Currently, there are three kickers/punters listed on the Lions roster: Stefan Flintoft, the former UCLA punter signed with the team last January. Flintoft had a 45.8 punting average in his final season as a Bruin, his 43.68 career punting average would rank him third on the school’s all-time list.
And then, there are the additions via this year’s Global Draft. Jake Ford (above), the 1st overall pick out of Shepparton, Australia, attended Ouachita Baptist University in Arkansas. In 2018, Ford had the best net punt average in the U.S. and 28 punts were inside the 20-yard line.
Then in round three, the club took Takeru Yamasaki from Oita, Japan (below) who has experience in the Japanese X-League for several years. The placekicker switched from soccer to pigskin in college when he debuted for the Osaka University TRIDENTS.
Yanowsky has been watching his players closely on tape. He’s excited about all the newcomers that’ll be attending training camp. But there’s still a bit of unknown since they’ve never interacted and the players’ tape could be outdated.
“It’s like opening a Christmas present that you haven’t seen for two years. I like our talent level. I like our return guy like Rainey, and I like the skills we have in terms of covering kicks. But now we got to go do it and I’m excited to get a chance to work with these guys in person,” Yanowsky said.
Chris Rainey will be entering his seventh CFL season after previously spending 2019 with the Toronto Argonauts. Rainey, one of the top kick returners in the league will add valuable veteran leadership on special teams and looking to pile up those kick return yards. Rainey currently has a Lions franchise-leading total of 6,671 kickoff return yards under his belt.
Yanowsky will also look for Kenny Ladler and Marcus Sayles to lead by example. Even if their roles are primarily on the defence, Yanowsky will rely on them to set the tone for the entire locker room.
“Different guys lead in different ways. If special teams are important to them and the guys in the locker room know it, they’ll go out and play that way. Then they’re leading. A guy may play on three or four special teams and how much they play on the special teams depends on what their roles are on the offence or defence as camp determines that,” he said.
There will be no pre-season this year so teams will enter week one of the regular season just shortly after their training camp. Yanowsky has spent the last 40 plus years coaching at the collegiate level on top of being in the CFL. It’s common for college teams to go straight from training camp into the regular season.
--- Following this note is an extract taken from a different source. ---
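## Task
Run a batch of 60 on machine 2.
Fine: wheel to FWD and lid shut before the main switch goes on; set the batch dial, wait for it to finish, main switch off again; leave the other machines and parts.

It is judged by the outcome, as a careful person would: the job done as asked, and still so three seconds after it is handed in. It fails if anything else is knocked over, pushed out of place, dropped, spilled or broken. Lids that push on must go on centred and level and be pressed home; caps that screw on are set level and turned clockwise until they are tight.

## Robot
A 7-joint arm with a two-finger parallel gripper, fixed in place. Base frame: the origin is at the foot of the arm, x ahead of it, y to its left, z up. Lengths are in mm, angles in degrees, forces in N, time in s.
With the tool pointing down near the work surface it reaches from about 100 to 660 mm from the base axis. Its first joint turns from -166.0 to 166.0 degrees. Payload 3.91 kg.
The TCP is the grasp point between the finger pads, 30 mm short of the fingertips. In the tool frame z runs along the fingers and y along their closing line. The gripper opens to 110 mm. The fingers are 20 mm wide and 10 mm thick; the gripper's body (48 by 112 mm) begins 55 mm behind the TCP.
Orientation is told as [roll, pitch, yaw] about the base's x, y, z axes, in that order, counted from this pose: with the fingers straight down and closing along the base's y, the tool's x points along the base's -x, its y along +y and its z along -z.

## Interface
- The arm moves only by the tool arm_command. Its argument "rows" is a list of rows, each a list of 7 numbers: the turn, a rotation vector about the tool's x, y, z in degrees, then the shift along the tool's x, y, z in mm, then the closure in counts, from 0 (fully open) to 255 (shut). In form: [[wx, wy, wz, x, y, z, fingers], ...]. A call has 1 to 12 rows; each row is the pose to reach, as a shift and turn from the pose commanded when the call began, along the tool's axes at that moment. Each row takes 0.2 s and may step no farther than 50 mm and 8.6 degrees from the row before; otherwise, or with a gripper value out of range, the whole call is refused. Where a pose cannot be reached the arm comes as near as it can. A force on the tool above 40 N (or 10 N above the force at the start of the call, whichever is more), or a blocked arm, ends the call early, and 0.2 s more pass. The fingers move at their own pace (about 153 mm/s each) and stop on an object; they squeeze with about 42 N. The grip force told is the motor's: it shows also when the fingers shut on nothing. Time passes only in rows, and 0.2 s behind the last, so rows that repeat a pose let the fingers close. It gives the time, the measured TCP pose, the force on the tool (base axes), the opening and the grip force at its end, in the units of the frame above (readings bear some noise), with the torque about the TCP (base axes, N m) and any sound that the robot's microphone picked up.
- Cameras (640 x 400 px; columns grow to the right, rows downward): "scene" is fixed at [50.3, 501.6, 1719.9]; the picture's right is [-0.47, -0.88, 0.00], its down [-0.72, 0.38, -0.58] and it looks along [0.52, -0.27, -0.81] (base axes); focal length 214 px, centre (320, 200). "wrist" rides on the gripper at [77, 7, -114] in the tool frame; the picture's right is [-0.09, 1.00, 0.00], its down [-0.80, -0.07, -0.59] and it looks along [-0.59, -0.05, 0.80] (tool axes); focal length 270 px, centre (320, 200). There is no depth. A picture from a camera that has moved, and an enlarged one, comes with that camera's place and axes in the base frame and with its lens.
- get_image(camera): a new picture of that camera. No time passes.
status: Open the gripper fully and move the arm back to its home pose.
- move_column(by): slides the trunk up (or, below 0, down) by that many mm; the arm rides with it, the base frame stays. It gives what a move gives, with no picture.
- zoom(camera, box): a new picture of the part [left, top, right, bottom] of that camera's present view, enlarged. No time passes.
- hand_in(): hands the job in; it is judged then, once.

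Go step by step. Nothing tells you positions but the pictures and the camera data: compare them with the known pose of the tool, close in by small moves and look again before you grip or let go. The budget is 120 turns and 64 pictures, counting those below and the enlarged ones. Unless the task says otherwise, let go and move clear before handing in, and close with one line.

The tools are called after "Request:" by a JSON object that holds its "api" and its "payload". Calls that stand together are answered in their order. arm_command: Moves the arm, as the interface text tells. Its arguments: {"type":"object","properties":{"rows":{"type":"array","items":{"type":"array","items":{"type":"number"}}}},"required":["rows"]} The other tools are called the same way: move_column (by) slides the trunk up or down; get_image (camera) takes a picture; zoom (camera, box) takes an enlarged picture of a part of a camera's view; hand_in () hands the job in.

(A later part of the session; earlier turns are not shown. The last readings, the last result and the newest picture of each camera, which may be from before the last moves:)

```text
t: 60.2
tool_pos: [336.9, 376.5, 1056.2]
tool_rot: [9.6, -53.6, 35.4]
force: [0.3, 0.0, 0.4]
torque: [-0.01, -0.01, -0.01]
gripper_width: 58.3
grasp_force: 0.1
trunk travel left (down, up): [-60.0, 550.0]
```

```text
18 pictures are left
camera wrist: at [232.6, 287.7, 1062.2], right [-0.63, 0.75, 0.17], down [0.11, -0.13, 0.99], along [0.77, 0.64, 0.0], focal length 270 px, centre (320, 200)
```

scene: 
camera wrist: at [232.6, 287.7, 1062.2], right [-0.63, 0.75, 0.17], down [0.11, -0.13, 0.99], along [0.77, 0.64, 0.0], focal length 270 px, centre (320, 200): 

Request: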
“Whether it was at LSU, Minnesota, Boston College or Memphis, we didn’t have pre-season games, so you had a couple of scrimmages and then you go play. And I feel very comfortable that the coaches we have on our staff are veteran enough to set up drills and practice reps that will allow the guys to develop and be ready to win their first ballgame,” he added.
It’ll be a learning experience for both coaches and players as they get the rust off after being away from the field for more than a year. Yanowsky is confident that Rick Campbell and the rest of the coaching staff will ensure the team is ready to play on August 5. While the 100 plus guys will compete for a final roster spot at camp, Yanowsky will also navigate to communicate with Japanese kicker, Yamasaki as best as he can.
“A lot of people have accused me of being limited in English,” Yanowsky chuckled.
“I’ve been told that I speak Chicago or I speak differently. But I think there’s a learning curve anytime there’s a language barrier. I’ve not spoken to him yet, so I don’t know what level of English he has. He probably has better English than me, but we’ll find a way to cross that bridge to make the barrier work,” he added.
English may not be Yamasaki’s first language, but he expressed that his English comprehension is good enough to make this job work. Although he said he still needs to improve his English speaking skill.
Intriguing Special Teams Newcomers
Before Bo Lokombo became a ferocious playmaker on the defensive side, he played a key role on special teams early on in his career. Dyshawn Davis also had a busy year in 2018 where he registered 13 defensive stops and 22 special teams tackles. In the past two CFL Drafts, the club added Jordan Williams, Damian Jamieson, and Ben Hladik at linebackers. All of them were one of the leading tacklers for their college teams. They’ll be valuable additions on the defensive side and special teams.
Another exciting return specialist that’ll be reporting to Kamloops is Lucky Whitehead. The former Winnipeg Blue Bombers and Dallas Cowboys is an electrifying playmaker on the special teams. Whitehead had 1,151 total return yards for the Cowboys in 2015 and 2016. His first CFL season in 2019, he also had 596 kickoff return yards for Winnipeg. With Whitehead and Rainey as our return specialists, it’ll definitely spice things up on special teams.
And as we’ve outlined, whoever comes away with the placekicking and punt duties will for sure be an intriguing story to follow. The Globals have their respective resumes while Flintoft has spent time training in Los Angeles with former Lions and current Chargers kicker Ty Long.
“Truly, you want people in that room to play for each other, that likes to run fast and hit fast. That identity depends on who and how they play when they get to camp. We’ll see what that identity is and that’s the fun part,” Yanowsky concluded.